** BEGIN EXTRACT TO READ **

Jornal GGN – Uma lei da migração, que dispõe sobre novos mecanismos para tratar dos imigrantes que chegam ao Brasil, em tramitação no Congresso, está provocando críticas de antropólogos e pesquisadores especializados na temática. Pressupondo trazer uma visibilidade mais humana sobre a garantia de direitos, o Projeto de Lei 2516, de autoria do senador Aloysio Nunes (PSDB-SP), mascara o tratamento criminalizante da pessoa estrangeira, regularizando a prática policial, baseada no medo e aversão à diferença, afirmaram Igor Machado e Bela Feldman-Bianco.
 
Os dois dos maiores antropólogos especialistas em questões migratórias discordaram que a nova lei corresponda, efetivamente, a um avanço na proteção de direitos. Em apresentação na Cátedra Unesco Memorial da América Latina, Igor Machado afirmou que todo o histórico de legislação para atender à vulnerabilidade do estrangeiro mostra “uma unidade impressionante, entre os diferentes projetos, justamente no que têm de mais prejudicial ao imigrante: medo e discriminação”.
 
Em um dos pontos, o Projeto de Lei propõe a eliminação de estruturas dinâmicas que gerenciam a imigração, uma vez que a própria lei traria essas atribuições. A consequência será o fim do Conselho Nacional de Imigração (CNIg). Na visão de Igor Machado, esse fechamento “é extremamente preocupante”, porque atribui à Polícia Federal a responsabilidade de gerir o imigrante. 
 
“Ao centralizar a gerência em uma polícia, o PL institui a imigração como um problema de polícia e, portanto, criminaliza a imigração”, afirmou o pesquisador. 
 
A lei questiona o tratamento “caso a caso” que o atual CNIg tenta atender. Por outro lado, Igor Machado questiona que uma alternativa ao fim do Conselho “é absolutamente indeterminada” no conteúdo do projeto do senador tucano. “Não há uma previsão de instituição que organize as políticas ou mesmo pense nos ‘problemas atuais’, como se a própria lei, de alguma forma, resolvesse imediatamente todas as questões”, tornando desnecessárias estruturas para lidar com os imigrantes, explica.
 
A consequência direta da nova lei da migração é a Polícia Federal como a “única responsável pelo gerenciamento cotidiano da diferença”. “E o resultado da PF decidir quem é ou não, ou o que é ou não a diferença ‘legal’ ou ‘autorizada’, é frontalmente contrário às próprias definições gerais do espíritos do Projeto de Lei, que seriam as de uma política que evitaria violações dos direitos humanos”, afirmou o antropólogo. 
 
Outra crítica do especialista é que a lei remete “muitas das decisões importantes para um futuro regulamento”, sem especificar como essas medidas seriam determinadas em lei. O projeto ainda restringe a liberdade de órgãos do poder executivo de decidir frente a situações novas que possam aparecer com o grande fluxo migratório no Brasil, limitando-se ao que impõe a lei e, além disso, levando novamente à Polícia Federal a responsabilidade por essas situações.

** END EXTRACT TO READ **

• JOBS:
A) Show the exact text of the extract to read starting from "Outra crítica do" and stopping at the end of "por essas situações.".
B) Could you carry on with the extract to read from where it ends?

** BEGIN COLLECTED MATERIAL **

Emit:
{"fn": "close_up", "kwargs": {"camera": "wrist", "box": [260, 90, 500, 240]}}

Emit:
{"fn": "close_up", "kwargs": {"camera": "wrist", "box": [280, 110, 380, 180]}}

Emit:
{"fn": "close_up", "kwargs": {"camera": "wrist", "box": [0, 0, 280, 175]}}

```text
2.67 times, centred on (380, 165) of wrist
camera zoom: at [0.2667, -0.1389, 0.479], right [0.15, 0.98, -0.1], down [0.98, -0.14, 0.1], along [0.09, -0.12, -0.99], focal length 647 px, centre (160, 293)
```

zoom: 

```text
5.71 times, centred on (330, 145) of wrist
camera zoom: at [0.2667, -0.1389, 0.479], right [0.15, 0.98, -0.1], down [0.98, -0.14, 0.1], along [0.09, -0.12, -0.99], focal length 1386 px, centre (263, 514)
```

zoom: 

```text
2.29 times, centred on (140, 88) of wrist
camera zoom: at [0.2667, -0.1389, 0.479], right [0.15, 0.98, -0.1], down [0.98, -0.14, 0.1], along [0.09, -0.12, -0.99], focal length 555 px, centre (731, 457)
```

** END COLLECTED MATERIAL **

• ANSWERS TO THE EXERCISE:
A)
Outra crítica do especialista é que a lei remete “muitas das decisões importantes para um futuro regulamento”, sem especificar como essas medidas seriam determinadas em lei. O projeto ainda restringe a liberdade de órgãos do poder executivo de decidir frente a situações novas que possam aparecer com o grande fluxo migratório no Brasil, limitando-se ao que impõe a lei e, além disso, levando novamente à Polícia Federal a responsabilidade por essas situações.

B)
Igor Machado - Foto: Memorial da América LatinaA lei, afirma Igor Machado, é uma falsa tentativa de “prever todas as situações possíveis de chegada de estrangeiros ao país”, usando, para isso, termos “simplórios” para algumas categorias: migrantes, visitantes (turistas), imigrante temporário, imigrante permanente, emigrante, fronteiriço, apátrida. Nessa abrangência guiada pelo senso comum, explica Igor, “a categoria ‘refugiado’ não aparece como definição da diferença, embora a lei dê conta de imaginar as situações de refúgio”.
 
O antropólogo denuncia, ainda, a repetição de termos como “expulsão, extradição, repatriação, deportação” na lei, fortalecendo o clima de criminalização da imigração. Apenas os fatos relacionados à extradição deveriam, na opinião do pesquisador, ser incluídos em um projeto de lei específico, “pois tem pouca relação com o problema de regulação da migração em si”. 
 
Na PL 2516 há uma preocupação minuciosa de definir as formas de retirada do estrangeiro do solo nacional.”No texto, define-se primeiro as formas de expulsão e apenas depois as formas possíveis de naturalização. Ou seja, primeiro destacamos a vontade de evitar a diferença, depois com o fato de ter que, no final das contas, lidar com a incorporação de alguma diferença no tecido social brasileiro”, afirma Igor Machado.
 
O trecho que se refere à naturalização, segundo Igor, é o melhor indício de como a legislação vê a diferença, pois acaba por escalonar quem é mais ou menos aceito para o legislador, impondo condições como residir por no mínimo 4 anos no Brasil e comunicar-se na língua portuguesa. Para o pesquisador, as condições são “extemporâneas e claramente armadas para produzir uma futura exclusão”, citando o exemplo de que há milhares de cidadãos brasileiros que não dominam o português.
 
Para concluir, Igor Machado afirmou que a lei “possibilita e, de certa forma, até prevê a exploração do trabalho”, ao deixar explícito que o imigrante em situação indocumentada não tem grantia de ver seus direitos trabalhistas contratuais e legais ressalvados e sequer acesso à justiça – determinações que o especialista caracteriza como “escravidão legal”.
 
Também questionando os pontos criticados pelo antropólogo, o Comitê Migrações e Deslocamentos da Associação Brasileira de Antropologia (ABA), sob a coordenação da pesquisadora da Unicamp Bela Feldman-Bianco – que em reportagem do GGN já denunciou o tratamento de imigrantes como “caso de polícia” -, e Machado como vice-coordenador, sugeriu mudanças no Projeto de Lei de Aloysio Nunes.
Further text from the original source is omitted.